日本で本格的な輸入ラバーウェアを扱うショップAZZLOが2000年に閉店する頃は、ケアや扱いも大変なラバーはまだまだごく一部のマニアのものでした。
それから4年の年月が経ち、西池袋にKurageの前身とも言えるショップ「KURAGE & Gummiba」がオープン。日本で唯一、フルオーダー可能なオリジナルデザインのラバーウェアを発表。そして、2012年に「Kurage」として舵を切り、現在の場所へ。
活動は国内外問わず多岐に渡り、日本でラバーと言えばKurageというほどの地位を確立しました。
今回はそのKurageのデザイナーKid'Oさんに色々なお話を伺います。
●kurage設立のきっかけとロゴなどについて。
Kid'O:
今年(2021年)で17年になります。子供の頃から何かを作るのが好きだったから、いつかこうなるのかなと思ってましたね。年齢的に考えると遅いくらいなんだけど、もう10代の頃からこんな感じになるだろうなーと思っていたと思うな。
『デンキクラゲ』って言うゲイバーが今も池袋にあって。
そこによく遊びに行ってた時、ゲイショップでもやってみない?と言われて始めたのが『ニジクラゲ』。

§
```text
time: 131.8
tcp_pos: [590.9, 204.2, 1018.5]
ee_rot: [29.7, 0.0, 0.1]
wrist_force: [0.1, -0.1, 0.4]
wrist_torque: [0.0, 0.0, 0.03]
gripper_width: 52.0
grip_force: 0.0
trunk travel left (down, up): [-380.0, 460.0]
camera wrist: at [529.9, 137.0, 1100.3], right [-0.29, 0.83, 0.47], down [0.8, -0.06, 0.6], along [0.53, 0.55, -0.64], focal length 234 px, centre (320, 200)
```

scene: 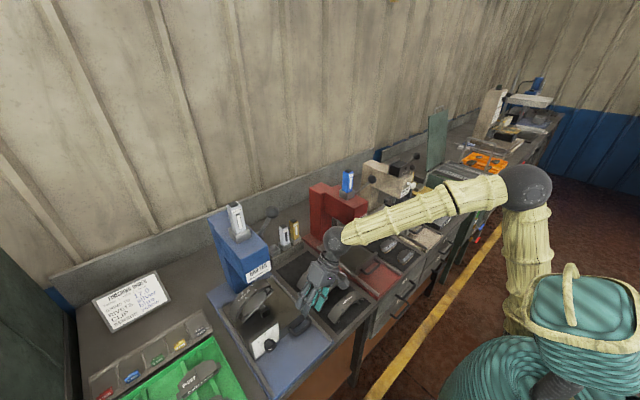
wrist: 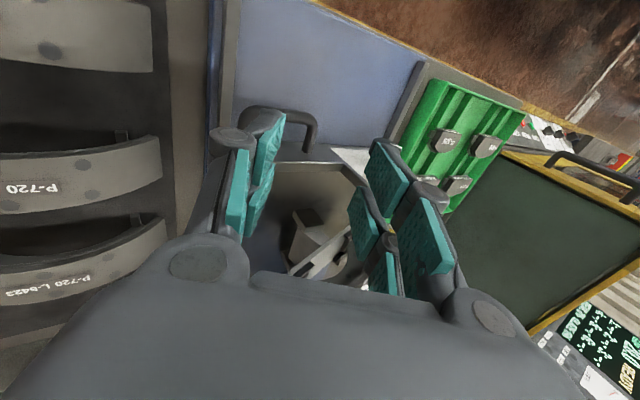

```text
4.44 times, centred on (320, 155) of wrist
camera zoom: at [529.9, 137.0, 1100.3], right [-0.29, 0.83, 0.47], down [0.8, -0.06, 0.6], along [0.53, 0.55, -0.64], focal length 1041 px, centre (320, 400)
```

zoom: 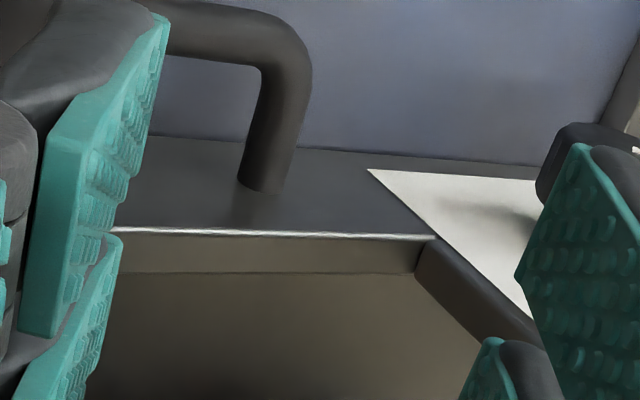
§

セレクトショップだから当初は海外に買い付けに行ってました。
フレッド・ペリーとかボンデージグッズなど色々揃えていたんだけど、日本の感覚と合わなくて。独特でしょ、日本て(笑)。
※POPさよりダークさが際立つ昔の店内
全くダメだったからKurageにしてさ。クラゲって骨がないじゃない?ナヨナヨしたイメージでしょ。そろそろ何かで本腰入れるかって事で一本筋の通ったクラゲだから骨を下に付けた。
書体に関しては、クラゲのロゴを外しても大人に転べるから。
本当はエレガント大好きなんだよ(笑)。
いずれ来る色んな展開の為にね。カワイイPOPもいいけどそれだけじゃね。
僕のゴムを知るきっかけとかはやっぱりマルコム(マクラーレン)かな。
SEX(※下記)とかでボンデージスタイルやラバー取り入れてたから。
だからラバーって素材には驚きもないし、別に特別感はなかったよ。
※SEXは74年から76年の間、ロンドンでマルコム・マクラーレンとヴィヴィアン・ウエストウッドが経営するブティック。
Atomage、She-And-Me、London Leathermanといった既存の専門ブランドに加え、2人がデザインしたフェティッシュ&ボンデージウェアを販売。
Seditionariesを経て、80年末、店はWorld's Endの名で再オープン。
10代の頃にクラブに行くようになって、当時よく行っていたお店、原宿の20th Century RoomとかSECTOR(ゼクトアー)にワールズ・エンドやクリストファー・ネメスやガリアーノ、ゴルチェなんかがあったりして。クラブに行くといろんなファッションや素材に自然と触れるんだよね。
輸入買い付けをしている頃、ドイツのケルンにあるコスミックウェアというところへ2回目に行った時、オーナーに「作ってみたら?」と言われた。で、「あ、そうだな」って。
僕、自分のためには1回もゴムって買った事ないんだよね。
ゴムの衣装を見て「あまりいい仕立てじゃないし、これは自分でできるでしょ」と。
やっぱり洋服が好きだから、ハンガーやトルソーにかかっていて絵にならないような服は好きじゃないんだよね。
Kurageが今のスタイルになったのは、僕の場合、見て音が聞こえないと嫌だし、映像と音と空間、全てが噛み合って、僕はフェティッシュ感を感じると言うか。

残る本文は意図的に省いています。